WORK REQUIRED:
Find the lines with "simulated" in them and copy them out.

######

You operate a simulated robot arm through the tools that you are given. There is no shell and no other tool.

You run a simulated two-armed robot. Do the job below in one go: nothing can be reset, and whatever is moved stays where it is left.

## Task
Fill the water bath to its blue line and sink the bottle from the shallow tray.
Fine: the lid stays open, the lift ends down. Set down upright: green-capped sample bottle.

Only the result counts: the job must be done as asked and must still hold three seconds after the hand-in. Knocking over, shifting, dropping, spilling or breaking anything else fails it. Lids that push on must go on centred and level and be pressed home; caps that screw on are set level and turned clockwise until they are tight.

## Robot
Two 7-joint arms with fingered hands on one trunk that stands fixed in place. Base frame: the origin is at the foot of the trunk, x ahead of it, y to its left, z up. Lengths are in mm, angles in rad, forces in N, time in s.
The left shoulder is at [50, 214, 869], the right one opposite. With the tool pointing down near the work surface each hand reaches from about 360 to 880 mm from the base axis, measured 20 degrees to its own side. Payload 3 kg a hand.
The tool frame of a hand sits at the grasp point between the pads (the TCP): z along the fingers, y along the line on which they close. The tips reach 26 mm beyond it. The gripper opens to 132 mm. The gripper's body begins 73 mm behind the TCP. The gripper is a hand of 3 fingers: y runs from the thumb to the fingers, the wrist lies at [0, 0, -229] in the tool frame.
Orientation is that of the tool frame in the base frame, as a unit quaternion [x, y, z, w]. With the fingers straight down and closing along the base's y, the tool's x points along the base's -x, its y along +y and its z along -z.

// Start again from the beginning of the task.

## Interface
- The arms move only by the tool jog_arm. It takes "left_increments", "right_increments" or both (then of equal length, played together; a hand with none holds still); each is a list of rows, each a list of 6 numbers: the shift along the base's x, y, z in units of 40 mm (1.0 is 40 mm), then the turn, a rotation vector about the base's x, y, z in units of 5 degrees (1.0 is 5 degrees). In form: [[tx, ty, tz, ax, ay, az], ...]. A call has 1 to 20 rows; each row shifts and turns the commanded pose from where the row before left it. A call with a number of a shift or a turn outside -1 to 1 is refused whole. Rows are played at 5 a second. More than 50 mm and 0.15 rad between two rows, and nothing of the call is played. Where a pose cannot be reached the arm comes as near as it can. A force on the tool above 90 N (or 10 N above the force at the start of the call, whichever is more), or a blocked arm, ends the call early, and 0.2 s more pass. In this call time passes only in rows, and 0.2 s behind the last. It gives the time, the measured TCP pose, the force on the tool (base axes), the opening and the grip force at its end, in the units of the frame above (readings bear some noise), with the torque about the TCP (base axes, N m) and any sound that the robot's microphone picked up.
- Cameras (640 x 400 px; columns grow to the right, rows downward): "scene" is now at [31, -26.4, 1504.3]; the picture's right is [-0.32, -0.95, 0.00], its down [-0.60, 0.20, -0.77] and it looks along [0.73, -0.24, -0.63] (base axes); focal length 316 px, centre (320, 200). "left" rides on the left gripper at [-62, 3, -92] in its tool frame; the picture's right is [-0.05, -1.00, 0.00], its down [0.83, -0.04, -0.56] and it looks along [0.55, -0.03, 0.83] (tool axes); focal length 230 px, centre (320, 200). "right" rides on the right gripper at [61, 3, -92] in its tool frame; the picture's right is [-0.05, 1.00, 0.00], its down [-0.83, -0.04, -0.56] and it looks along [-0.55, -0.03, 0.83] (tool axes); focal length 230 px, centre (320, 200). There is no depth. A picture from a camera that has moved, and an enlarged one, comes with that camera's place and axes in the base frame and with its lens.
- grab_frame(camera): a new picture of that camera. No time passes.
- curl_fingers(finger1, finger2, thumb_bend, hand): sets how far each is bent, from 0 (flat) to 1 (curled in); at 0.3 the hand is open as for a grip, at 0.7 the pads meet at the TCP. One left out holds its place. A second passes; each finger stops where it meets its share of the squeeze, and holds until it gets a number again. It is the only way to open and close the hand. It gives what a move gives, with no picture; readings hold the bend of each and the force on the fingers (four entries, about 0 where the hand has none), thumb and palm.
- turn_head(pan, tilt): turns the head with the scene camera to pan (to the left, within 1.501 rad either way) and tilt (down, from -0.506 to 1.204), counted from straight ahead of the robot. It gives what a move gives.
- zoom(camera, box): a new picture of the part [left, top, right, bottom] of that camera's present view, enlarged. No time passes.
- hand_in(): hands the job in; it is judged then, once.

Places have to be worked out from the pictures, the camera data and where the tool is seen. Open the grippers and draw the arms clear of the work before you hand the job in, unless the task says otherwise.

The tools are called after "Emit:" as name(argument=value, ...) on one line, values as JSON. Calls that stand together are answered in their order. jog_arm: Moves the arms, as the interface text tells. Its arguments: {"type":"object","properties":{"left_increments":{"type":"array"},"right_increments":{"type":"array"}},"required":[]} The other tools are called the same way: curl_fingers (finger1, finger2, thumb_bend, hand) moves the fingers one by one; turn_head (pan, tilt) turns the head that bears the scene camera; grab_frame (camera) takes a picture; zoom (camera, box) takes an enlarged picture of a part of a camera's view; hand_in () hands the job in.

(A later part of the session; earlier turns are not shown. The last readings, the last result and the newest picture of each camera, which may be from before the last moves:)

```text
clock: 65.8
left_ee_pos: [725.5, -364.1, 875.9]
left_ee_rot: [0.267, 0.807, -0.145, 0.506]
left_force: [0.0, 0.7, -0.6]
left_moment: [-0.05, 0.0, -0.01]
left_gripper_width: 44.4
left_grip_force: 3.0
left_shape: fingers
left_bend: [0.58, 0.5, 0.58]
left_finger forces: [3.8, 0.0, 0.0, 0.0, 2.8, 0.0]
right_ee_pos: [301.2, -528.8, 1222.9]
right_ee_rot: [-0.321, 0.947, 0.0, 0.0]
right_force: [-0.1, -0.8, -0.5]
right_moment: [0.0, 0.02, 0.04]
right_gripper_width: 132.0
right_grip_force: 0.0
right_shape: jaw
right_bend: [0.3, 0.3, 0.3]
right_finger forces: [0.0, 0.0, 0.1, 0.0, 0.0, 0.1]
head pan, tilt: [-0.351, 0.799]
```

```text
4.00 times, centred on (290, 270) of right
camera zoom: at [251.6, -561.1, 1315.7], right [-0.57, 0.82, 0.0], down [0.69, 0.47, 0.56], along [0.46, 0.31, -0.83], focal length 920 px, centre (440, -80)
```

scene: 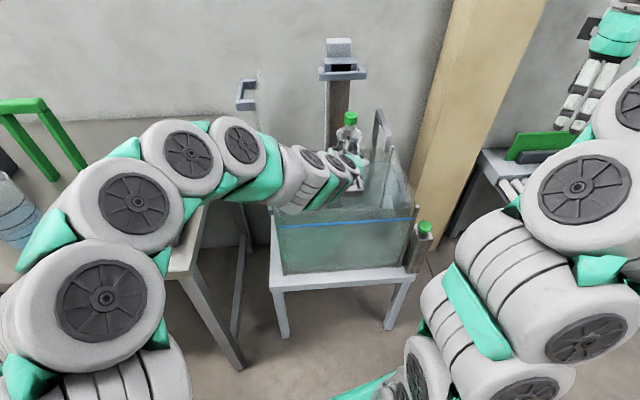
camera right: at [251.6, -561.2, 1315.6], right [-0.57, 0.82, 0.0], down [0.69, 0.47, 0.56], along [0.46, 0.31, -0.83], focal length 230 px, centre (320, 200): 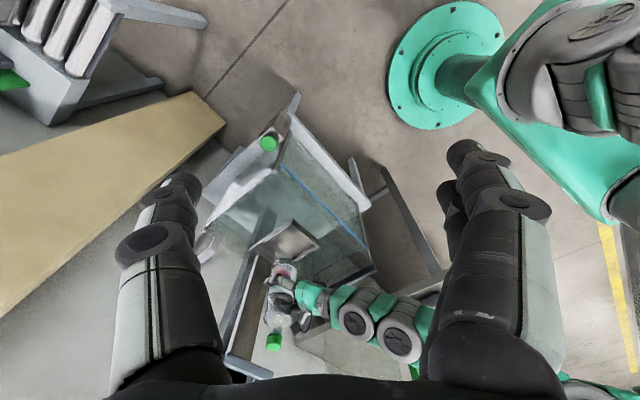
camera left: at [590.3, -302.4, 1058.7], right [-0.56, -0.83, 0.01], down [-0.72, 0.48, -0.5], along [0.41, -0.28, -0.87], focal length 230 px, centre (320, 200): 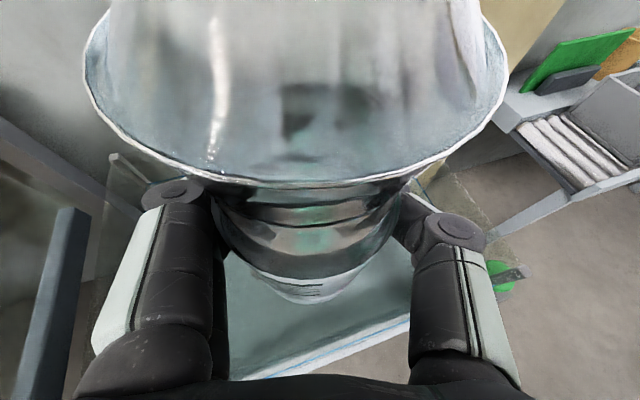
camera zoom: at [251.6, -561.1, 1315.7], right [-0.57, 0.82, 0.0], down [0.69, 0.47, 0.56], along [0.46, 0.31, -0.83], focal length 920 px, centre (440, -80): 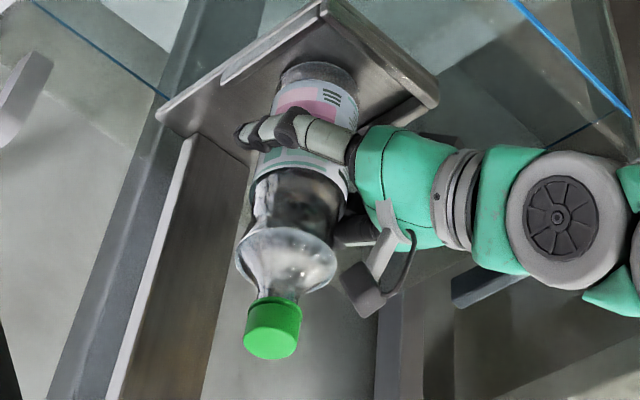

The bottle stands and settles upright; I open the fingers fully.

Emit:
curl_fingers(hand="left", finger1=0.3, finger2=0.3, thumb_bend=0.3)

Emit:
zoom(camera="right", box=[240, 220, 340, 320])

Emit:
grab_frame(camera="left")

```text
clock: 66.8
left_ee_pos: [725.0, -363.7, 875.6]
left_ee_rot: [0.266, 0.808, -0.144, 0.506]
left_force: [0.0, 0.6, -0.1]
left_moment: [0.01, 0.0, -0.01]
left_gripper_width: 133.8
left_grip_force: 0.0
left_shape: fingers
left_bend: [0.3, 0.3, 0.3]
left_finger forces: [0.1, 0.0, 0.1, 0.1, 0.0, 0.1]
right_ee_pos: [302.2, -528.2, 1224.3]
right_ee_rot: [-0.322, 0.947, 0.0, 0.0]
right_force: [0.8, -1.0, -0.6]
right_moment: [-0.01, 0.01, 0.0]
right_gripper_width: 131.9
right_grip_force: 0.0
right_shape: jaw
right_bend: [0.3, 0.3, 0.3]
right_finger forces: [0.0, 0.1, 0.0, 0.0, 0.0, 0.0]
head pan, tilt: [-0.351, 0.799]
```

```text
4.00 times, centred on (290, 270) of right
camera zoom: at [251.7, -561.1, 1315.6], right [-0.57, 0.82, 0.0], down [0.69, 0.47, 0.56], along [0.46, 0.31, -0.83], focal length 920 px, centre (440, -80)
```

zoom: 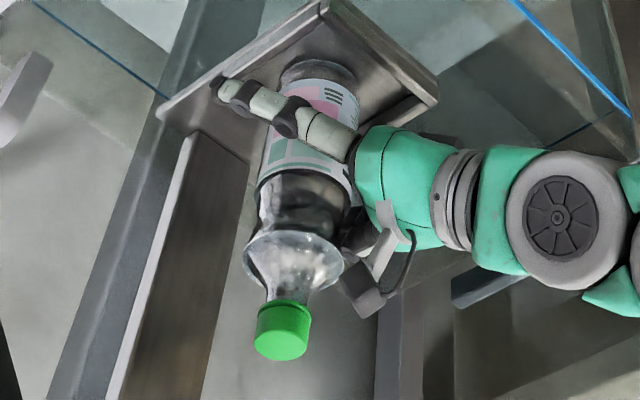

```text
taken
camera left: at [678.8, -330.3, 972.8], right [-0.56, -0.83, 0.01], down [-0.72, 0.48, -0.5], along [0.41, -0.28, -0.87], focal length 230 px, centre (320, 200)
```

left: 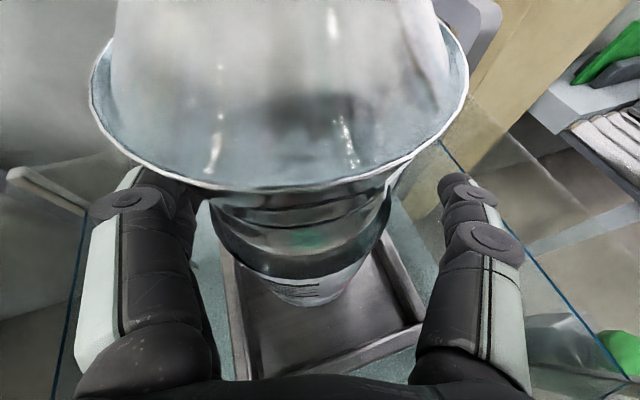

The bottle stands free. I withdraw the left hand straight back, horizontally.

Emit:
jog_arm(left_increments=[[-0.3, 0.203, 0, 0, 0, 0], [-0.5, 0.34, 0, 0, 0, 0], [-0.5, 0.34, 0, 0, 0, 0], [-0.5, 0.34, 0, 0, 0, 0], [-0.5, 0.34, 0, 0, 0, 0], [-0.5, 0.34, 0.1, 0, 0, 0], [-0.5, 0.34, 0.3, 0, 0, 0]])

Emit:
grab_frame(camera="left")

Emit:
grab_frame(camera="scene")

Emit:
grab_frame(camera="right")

######

RESPONSE:
You operate a simulated robot arm through the tools that you are given. There is no shell and no other tool.
You run a simulated two-armed robot. Do the job below in one go: nothing can be reset, and whatever is moved stays where it is left.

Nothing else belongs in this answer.